»»
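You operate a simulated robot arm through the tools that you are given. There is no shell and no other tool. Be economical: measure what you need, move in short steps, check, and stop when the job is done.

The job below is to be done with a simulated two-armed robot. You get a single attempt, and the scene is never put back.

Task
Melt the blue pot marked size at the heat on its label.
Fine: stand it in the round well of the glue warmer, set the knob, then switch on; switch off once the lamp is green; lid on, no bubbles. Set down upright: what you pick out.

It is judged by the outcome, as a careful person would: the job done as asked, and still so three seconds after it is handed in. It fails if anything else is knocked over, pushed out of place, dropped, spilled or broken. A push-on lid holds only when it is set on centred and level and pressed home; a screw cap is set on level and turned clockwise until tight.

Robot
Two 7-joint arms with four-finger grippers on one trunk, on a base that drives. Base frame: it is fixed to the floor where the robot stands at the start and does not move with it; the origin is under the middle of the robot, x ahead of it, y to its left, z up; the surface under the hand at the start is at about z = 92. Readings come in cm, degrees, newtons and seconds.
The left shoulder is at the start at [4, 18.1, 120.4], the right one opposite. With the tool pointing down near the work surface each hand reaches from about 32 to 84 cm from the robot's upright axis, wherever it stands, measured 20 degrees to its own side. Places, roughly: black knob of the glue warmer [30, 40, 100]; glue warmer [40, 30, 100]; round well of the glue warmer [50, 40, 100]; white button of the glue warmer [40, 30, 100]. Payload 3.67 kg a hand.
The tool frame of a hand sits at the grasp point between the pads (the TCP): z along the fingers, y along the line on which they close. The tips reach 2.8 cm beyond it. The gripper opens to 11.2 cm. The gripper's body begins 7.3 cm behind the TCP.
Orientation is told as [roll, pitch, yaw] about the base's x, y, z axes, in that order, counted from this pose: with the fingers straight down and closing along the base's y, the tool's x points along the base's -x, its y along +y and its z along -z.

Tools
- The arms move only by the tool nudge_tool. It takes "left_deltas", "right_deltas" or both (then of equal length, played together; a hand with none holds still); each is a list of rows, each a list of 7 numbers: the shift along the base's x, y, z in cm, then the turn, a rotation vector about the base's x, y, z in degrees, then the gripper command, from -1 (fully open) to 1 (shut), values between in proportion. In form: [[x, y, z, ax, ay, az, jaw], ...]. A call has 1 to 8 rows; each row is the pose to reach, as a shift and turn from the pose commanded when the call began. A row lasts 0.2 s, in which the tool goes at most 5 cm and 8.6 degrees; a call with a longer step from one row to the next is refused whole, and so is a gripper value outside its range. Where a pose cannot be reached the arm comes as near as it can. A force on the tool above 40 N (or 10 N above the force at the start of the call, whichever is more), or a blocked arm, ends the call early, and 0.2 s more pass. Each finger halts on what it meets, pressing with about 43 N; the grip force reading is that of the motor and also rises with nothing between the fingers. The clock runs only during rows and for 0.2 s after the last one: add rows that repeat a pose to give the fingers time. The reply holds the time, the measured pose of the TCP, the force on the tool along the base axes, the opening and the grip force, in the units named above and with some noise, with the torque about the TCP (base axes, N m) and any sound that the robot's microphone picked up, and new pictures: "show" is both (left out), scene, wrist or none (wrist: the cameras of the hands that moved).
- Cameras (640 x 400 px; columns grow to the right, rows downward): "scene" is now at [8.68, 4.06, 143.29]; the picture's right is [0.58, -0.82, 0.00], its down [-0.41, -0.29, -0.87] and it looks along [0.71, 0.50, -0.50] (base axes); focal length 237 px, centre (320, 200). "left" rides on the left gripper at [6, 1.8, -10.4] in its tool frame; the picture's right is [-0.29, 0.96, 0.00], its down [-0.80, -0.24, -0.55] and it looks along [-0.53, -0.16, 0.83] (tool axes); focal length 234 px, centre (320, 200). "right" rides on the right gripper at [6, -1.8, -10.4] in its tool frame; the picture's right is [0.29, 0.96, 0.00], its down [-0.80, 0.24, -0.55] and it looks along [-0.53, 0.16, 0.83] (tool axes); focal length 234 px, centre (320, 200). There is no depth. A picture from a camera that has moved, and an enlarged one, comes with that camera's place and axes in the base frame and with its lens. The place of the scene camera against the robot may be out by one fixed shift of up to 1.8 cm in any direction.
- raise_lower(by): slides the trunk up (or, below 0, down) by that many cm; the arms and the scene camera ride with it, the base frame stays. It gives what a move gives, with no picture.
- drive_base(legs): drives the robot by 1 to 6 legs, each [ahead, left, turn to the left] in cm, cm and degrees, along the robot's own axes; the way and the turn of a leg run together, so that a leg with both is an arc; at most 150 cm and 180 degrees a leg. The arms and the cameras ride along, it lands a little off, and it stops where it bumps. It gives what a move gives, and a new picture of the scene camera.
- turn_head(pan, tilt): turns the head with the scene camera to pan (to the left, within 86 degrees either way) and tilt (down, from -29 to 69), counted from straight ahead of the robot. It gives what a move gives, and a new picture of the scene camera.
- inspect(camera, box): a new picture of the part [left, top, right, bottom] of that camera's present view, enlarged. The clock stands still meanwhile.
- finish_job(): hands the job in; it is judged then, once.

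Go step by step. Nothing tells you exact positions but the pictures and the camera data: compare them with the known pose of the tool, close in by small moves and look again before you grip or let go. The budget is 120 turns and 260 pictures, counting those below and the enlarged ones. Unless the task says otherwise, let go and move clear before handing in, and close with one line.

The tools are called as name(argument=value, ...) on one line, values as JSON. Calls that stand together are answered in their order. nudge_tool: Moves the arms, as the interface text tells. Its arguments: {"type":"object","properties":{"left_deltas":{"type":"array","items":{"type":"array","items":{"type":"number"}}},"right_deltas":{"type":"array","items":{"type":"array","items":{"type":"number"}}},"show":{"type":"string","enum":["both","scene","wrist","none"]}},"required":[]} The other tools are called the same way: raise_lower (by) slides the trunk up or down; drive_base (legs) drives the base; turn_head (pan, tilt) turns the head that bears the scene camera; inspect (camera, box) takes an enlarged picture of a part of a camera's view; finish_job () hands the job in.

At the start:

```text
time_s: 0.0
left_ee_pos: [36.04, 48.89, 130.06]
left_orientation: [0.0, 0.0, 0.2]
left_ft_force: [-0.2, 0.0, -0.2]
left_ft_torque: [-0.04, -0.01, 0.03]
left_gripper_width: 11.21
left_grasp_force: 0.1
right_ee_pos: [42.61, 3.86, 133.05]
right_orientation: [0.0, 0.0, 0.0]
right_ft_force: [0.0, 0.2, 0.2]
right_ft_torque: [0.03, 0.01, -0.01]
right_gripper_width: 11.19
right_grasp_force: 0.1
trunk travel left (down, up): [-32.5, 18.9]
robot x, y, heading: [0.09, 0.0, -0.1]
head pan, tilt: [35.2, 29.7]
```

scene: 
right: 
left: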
««
▶ [TASK PROMPT]: From the first line to the last, retype the data exactly. Write them as strings in a JSON array, leaving out blank lines.

▶ [SOLUTION TO THIS TASK]:
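[
  "You operate a simulated robot arm through the tools that you are given. There is no shell and no other tool. Be economical: measure what you need, move in short steps, check, and stop when the job is done.",
  "The job below is to be done with a simulated two-armed robot. You get a single attempt, and the scene is never put back.",
  "Task",
  "Melt the blue pot marked size at the heat on its label.",
  "Fine: stand it in the round well of the glue warmer, set the knob, then switch on; switch off once the lamp is green; lid on, no bubbles. Set down upright: what you pick out.",
  "It is judged by the outcome, as a careful person would: the job done as asked, and still so three seconds after it is handed in. It fails if anything else is knocked over, pushed out of place, dropped, spilled or broken. A push-on lid holds only when it is set on centred and level and pressed home; a screw cap is set on level and turned clockwise until tight.",
  "Robot",
  "Two 7-joint arms with four-finger grippers on one trunk, on a base that drives. Base frame: it is fixed to the floor where the robot stands at the start and does not move with it; the origin is under the middle of the robot, x ahead of it, y to its left, z up; the surface under the hand at the start is at about z = 92. Readings come in cm, degrees, newtons and seconds.",
  "The left shoulder is at the start at [4, 18.1, 120.4], the right one opposite. With the tool pointing down near the work surface each hand reaches from about 32 to 84 cm from the robot's upright axis, wherever it stands, measured 20 degrees to its own side. Places, roughly: black knob of the glue warmer [30, 40, 100]; glue warmer [40, 30, 100]; round well of the glue warmer [50, 40, 100]; white button of the glue warmer [40, 30, 100]. Payload 3.67 kg a hand.",
  "The tool frame of a hand sits at the grasp point between the pads (the TCP): z along the fingers, y along the line on which they close. The tips reach 2.8 cm beyond it. The gripper opens to 11.2 cm. The gripper's body begins 7.3 cm behind the TCP.",
  "Orientation is told as [roll, pitch, yaw] about the base's x, y, z axes, in that order, counted from this pose: with the fingers straight down and closing along the base's y, the tool's x points along the base's -x, its y along +y and its z along -z.",
  "Tools",
  "- The arms move only by the tool nudge_tool. It takes \"left_deltas\", \"right_deltas\" or both (then of equal length, played together; a hand with none holds still); each is a list of rows, each a list of 7 numbers: the shift along the base's x, y, z in cm, then the turn, a rotation vector about the base's x, y, z in degrees, then the gripper command, from -1 (fully open) to 1 (shut), values between in proportion. In form: [[x, y, z, ax, ay, az, jaw], ...]. A call has 1 to 8 rows; each row is the pose to reach, as a shift and turn from the pose commanded when the call began. A row lasts 0.2 s, in which the tool goes at most 5 cm and 8.6 degrees; a call with a longer step from one row to the next is refused whole, and so is a gripper value outside its range. Where a pose cannot be reached the arm comes as near as it can. A force on the tool above 40 N (or 10 N above the force at the start of the call, whichever is more), or a blocked arm, ends the call early, and 0.2 s more pass. Each finger halts on what it meets, pressing with about 43 N; the grip force reading is that of the motor and also rises with nothing between the fingers. The clock runs only during rows and for 0.2 s after the last one: add rows that repeat a pose to give the fingers time. The reply holds the time, the measured pose of the TCP, the force on the tool along the base axes, the opening and the grip force, in the units named above and with some noise, with the torque about the TCP (base axes, N m) and any sound that the robot's microphone picked up, and new pictures: \"show\" is both (left out), scene, wrist or none (wrist: the cameras of the hands that moved).",
  "- Cameras (640 x 400 px; columns grow to the right, rows downward): \"scene\" is now at [8.68, 4.06, 143.29]; the picture's right is [0.58, -0.82, 0.00], its down [-0.41, -0.29, -0.87] and it looks along [0.71, 0.50, -0.50] (base axes); focal length 237 px, centre (320, 200). \"left\" rides on the left gripper at [6, 1.8, -10.4] in its tool frame; the picture's right is [-0.29, 0.96, 0.00], its down [-0.80, -0.24, -0.55] and it looks along [-0.53, -0.16, 0.83] (tool axes); focal length 234 px, centre (320, 200). \"right\" rides on the right gripper at [6, -1.8, -10.4] in its tool frame; the picture's right is [0.29, 0.96, 0.00], its down [-0.80, 0.24, -0.55] and it looks along [-0.53, 0.16, 0.83] (tool axes); focal length 234 px, centre (320, 200). There is no depth. A picture from a camera that has moved, and an enlarged one, comes with that camera's place and axes in the base frame and with its lens. The place of the scene camera against the robot may be out by one fixed shift of up to 1.8 cm in any direction.",
  "- raise_lower(by): slides the trunk up (or, below 0, down) by that many cm; the arms and the scene camera ride with it, the base frame stays. It gives what a move gives, with no picture.",
  "- drive_base(legs): drives the robot by 1 to 6 legs, each [ahead, left, turn to the left] in cm, cm and degrees, along the robot's own axes; the way and the turn of a leg run together, so that a leg with both is an arc; at most 150 cm and 180 degrees a leg. The arms and the cameras ride along, it lands a little off, and it stops where it bumps. It gives what a move gives, and a new picture of the scene camera.",
  "- turn_head(pan, tilt): turns the head with the scene camera to pan (to the left, within 86 degrees either way) and tilt (down, from -29 to 69), counted from straight ahead of the robot. It gives what a move gives, and a new picture of the scene camera.",
  "- inspect(camera, box): a new picture of the part [left, top, right, bottom] of that camera's present view, enlarged. The clock stands still meanwhile.",
  "- finish_job(): hands the job in; it is judged then, once.",
  "Go step by step. Nothing tells you exact positions but the pictures and the camera data: compare them with the known pose of the tool, close in by small moves and look again before you grip or let go. The budget is 120 turns and 260 pictures, counting those below and the enlarged ones. Unless the task says otherwise, let go and move clear before handing in, and close with one line.",
  "The tools are called as name(argument=value, ...) on one line, values as JSON. Calls that stand together are answered in their order. nudge_tool: Moves the arms, as the interface text tells. Its arguments: {\"type\":\"object\",\"properties\":{\"left_deltas\":{\"type\":\"array\",\"items\":{\"type\":\"array\",\"items\":{\"type\":\"number\"}}},\"right_deltas\":{\"type\":\"array\",\"items\":{\"type\":\"array\",\"items\":{\"type\":\"number\"}}},\"show\":{\"type\":\"string\",\"enum\":[\"both\",\"scene\",\"wrist\",\"none\"]}},\"required\":[]} The other tools are called the same way: raise_lower (by) slides the trunk up or down; drive_base (legs) drives the base; turn_head (pan, tilt) turns the head that bears the scene camera; inspect (camera, box) takes an enlarged picture of a part of a camera's view; finish_job () hands the job in.",
  "At the start:",
  "```text",
  "time_s: 0.0",
  "left_ee_pos: [36.04, 48.89, 130.06]",
  "left_orientation: [0.0, 0.0, 0.2]",
  "left_ft_force: [-0.2, 0.0, -0.2]",
  "left_ft_torque: [-0.04, -0.01, 0.03]",
  "left_gripper_width: 11.21",
  "left_grasp_force: 0.1",
  "right_ee_pos: [42.61, 3.86, 133.05]",
  "right_orientation: [0.0, 0.0, 0.0]",
  "right_ft_force: [0.0, 0.2, 0.2]",
  "right_ft_torque: [0.03, 0.01, -0.01]",
  "right_gripper_width: 11.19",
  "right_grasp_force: 0.1",
  "trunk travel left (down, up): [-32.5, 18.9]",
  "robot x, y, heading: [0.09, 0.0, -0.1]",
  "head pan, tilt: [35.2, 29.7]",
  "```",
  "scene: ",
  "right: ",
  "left:"
]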